Records of tool sessions:
______

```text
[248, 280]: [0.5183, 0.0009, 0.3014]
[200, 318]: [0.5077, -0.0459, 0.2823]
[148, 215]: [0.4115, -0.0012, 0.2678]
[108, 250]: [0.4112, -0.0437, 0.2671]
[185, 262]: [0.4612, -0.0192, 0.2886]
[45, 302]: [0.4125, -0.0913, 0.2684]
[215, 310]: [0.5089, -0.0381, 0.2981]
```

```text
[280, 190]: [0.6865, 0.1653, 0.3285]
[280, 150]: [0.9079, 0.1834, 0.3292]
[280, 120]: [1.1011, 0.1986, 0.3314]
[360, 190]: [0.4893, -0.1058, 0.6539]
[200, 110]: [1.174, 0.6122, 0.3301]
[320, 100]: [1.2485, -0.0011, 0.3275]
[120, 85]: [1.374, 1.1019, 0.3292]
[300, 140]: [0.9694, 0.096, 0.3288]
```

______

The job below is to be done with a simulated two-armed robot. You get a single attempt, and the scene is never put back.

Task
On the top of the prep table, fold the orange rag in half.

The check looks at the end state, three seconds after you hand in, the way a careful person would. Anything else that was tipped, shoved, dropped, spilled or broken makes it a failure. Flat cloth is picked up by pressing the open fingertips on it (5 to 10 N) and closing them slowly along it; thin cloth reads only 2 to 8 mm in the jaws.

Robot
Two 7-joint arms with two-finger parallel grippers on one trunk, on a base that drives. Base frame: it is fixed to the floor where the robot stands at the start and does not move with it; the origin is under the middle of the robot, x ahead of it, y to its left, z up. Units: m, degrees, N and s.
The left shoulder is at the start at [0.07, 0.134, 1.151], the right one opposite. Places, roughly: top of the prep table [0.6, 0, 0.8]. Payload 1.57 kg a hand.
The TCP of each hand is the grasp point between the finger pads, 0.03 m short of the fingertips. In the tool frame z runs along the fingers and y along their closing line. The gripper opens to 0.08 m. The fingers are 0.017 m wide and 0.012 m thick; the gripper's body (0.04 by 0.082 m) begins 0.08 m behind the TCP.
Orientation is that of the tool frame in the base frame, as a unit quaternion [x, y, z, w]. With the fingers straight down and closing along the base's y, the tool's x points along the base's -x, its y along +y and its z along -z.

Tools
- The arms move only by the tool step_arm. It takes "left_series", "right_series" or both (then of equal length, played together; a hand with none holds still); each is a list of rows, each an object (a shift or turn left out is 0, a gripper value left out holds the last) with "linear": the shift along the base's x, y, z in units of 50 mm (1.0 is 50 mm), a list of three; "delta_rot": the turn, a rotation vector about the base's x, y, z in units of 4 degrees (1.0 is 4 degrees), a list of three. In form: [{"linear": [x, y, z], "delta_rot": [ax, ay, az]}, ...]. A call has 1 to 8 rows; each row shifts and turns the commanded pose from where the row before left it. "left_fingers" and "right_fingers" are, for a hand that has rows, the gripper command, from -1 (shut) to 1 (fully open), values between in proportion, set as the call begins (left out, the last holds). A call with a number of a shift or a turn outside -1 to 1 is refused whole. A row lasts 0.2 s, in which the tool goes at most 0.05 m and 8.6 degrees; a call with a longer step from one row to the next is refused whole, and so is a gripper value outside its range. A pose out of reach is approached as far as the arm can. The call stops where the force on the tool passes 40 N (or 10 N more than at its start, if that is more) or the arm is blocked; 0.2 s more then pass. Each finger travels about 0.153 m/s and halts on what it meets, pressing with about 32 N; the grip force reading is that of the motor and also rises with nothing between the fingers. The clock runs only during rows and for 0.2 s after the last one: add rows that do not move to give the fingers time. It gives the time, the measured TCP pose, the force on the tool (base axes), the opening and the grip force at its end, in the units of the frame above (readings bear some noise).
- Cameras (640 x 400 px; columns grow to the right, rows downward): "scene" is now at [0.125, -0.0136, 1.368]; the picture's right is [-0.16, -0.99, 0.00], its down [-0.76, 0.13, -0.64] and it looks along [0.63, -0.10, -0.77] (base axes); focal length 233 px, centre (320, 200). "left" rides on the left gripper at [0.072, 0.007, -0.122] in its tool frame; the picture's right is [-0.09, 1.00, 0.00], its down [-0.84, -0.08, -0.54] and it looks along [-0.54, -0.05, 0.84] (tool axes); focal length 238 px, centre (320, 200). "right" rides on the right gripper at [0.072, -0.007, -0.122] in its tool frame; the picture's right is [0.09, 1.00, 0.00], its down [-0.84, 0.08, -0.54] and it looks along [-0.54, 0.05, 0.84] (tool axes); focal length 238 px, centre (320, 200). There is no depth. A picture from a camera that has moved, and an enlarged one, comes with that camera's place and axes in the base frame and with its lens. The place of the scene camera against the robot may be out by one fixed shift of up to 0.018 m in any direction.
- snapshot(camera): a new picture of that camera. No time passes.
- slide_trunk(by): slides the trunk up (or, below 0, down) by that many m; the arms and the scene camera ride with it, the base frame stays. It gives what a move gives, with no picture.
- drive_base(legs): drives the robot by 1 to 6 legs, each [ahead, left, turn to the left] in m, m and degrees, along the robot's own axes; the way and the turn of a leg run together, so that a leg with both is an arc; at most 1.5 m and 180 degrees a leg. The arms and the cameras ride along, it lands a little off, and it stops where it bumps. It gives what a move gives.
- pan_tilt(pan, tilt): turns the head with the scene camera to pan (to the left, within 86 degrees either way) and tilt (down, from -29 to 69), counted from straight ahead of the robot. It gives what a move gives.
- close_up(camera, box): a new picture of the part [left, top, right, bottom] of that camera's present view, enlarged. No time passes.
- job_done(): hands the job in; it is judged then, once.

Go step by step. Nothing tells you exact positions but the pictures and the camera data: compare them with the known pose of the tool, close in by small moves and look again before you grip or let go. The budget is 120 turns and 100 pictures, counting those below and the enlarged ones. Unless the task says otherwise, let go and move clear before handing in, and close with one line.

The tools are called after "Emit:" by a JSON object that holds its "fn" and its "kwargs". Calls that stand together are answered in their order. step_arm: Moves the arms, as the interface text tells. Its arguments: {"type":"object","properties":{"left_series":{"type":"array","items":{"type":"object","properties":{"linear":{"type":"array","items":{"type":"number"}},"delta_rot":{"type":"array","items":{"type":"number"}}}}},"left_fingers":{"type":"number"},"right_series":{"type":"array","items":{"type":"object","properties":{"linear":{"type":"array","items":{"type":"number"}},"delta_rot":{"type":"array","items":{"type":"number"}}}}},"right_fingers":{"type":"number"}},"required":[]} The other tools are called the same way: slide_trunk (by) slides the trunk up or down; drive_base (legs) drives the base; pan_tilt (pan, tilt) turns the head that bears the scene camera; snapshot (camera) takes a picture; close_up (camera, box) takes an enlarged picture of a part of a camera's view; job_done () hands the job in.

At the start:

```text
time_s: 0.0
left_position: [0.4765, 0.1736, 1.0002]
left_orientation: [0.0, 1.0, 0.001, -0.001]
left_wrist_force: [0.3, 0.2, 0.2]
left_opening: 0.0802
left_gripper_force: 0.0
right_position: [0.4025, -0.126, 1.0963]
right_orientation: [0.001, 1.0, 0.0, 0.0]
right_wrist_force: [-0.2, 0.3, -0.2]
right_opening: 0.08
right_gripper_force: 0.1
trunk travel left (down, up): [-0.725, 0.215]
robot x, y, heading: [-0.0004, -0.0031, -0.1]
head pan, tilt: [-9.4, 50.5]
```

______

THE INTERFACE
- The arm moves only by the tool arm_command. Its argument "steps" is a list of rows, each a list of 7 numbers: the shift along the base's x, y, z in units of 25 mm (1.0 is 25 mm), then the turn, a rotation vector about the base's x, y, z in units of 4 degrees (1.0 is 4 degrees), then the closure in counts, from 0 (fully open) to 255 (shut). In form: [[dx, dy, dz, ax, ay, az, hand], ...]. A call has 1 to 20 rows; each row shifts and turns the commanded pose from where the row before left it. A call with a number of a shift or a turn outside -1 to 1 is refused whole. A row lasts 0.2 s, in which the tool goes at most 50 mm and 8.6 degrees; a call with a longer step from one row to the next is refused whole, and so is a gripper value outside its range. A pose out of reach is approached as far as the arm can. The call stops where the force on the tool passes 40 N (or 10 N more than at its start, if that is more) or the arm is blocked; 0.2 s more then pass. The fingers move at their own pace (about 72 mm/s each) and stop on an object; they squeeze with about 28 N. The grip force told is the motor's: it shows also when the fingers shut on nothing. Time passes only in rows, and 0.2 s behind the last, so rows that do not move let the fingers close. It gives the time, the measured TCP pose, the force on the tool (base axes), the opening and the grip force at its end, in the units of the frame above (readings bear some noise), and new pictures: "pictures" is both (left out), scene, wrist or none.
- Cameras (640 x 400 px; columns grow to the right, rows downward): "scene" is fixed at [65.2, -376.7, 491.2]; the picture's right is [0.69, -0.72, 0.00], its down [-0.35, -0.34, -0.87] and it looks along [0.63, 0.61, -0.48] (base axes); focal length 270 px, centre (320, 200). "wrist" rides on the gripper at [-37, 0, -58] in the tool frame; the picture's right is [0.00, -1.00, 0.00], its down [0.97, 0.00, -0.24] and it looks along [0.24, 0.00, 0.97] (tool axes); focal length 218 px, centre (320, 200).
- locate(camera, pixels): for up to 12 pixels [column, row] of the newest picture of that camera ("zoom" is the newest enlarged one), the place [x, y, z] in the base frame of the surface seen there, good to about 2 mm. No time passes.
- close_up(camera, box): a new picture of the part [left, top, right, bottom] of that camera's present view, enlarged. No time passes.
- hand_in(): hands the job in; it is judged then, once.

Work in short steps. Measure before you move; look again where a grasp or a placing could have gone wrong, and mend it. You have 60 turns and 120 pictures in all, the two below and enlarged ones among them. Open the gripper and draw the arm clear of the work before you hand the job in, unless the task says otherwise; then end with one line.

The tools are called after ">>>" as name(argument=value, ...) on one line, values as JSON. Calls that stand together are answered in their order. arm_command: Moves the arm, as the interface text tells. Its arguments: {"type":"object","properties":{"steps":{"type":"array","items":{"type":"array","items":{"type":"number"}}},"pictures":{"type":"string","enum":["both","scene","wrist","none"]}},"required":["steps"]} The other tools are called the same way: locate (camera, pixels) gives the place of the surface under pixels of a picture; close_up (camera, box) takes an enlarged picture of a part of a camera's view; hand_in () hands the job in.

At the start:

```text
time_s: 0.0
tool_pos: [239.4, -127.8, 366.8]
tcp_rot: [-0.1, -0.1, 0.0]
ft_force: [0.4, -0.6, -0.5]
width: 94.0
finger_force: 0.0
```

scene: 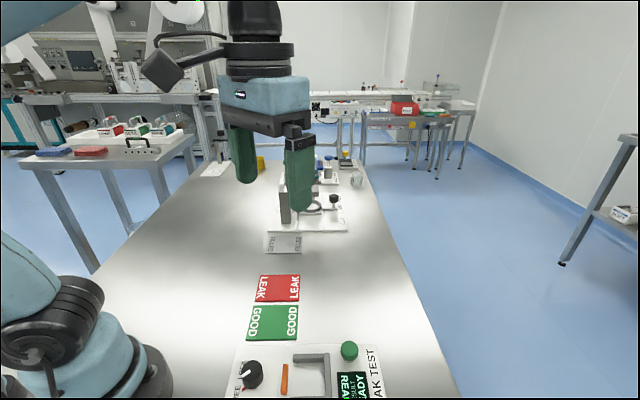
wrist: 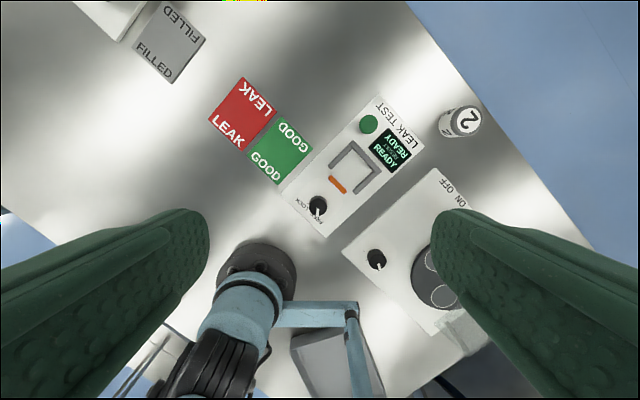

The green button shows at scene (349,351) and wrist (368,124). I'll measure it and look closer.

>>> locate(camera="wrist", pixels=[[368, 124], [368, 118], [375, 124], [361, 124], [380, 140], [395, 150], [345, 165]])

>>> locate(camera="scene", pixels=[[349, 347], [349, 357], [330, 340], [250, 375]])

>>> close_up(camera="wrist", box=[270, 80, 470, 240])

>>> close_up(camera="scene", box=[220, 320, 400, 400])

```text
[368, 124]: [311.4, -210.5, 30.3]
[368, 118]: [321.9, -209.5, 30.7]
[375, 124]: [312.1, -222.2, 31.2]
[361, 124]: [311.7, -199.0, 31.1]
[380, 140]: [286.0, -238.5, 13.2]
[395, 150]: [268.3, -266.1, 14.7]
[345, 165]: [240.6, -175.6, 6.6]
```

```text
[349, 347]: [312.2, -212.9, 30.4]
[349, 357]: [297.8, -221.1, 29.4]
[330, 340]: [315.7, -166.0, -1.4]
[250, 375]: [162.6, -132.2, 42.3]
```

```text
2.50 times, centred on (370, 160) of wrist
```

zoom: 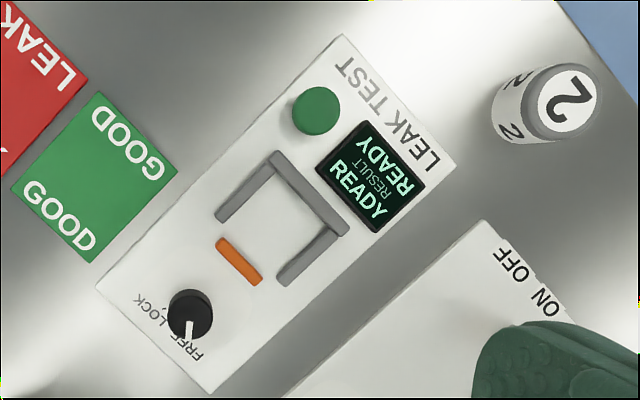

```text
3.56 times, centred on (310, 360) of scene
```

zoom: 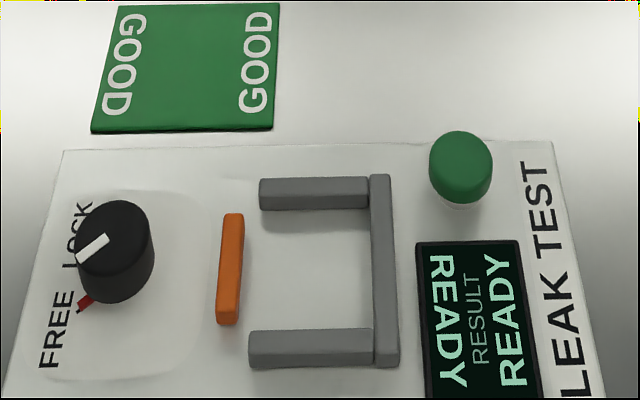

______

Set problem: Extract exactly and only these lines: the line containing "- slide_trunk(by): slides", the line containing "Go step by step.", and every line between them.

Exercise output:
- slide_trunk(by): slides the trunk up (or, below 0, down) by that many m; the arms and the scene camera ride with it, the base frame stays. It gives what a move gives, with no picture.
- drive_base(legs): drives the robot by 1 to 6 legs, each [ahead, left, turn to the left] in m, m and degrees, along the robot's own axes; the way and the turn of a leg run together, so that a leg with both is an arc; at most 1.5 m and 180 degrees a leg. The arms and the cameras ride along, it lands a little off, and it stops where it bumps. It gives what a move gives.
- pan_tilt(pan, tilt): turns the head with the scene camera to pan (to the left, within 86 degrees either way) and tilt (down, from -29 to 69), counted from straight ahead of the robot. It gives what a move gives.
- close_up(camera, box): a new picture of the part [left, top, right, bottom] of that camera's present view, enlarged. No time passes.
- job_done(): hands the job in; it is judged then, once.

Go step by step. Nothing tells you exact positions but the pictures and the camera data: compare them with the known pose of the tool, close in by small moves and look again before you grip or let go. The budget is 120 turns and 100 pictures, counting those below and the enlarged ones. Unless the task says otherwise, let go and move clear before handing in, and close with one line.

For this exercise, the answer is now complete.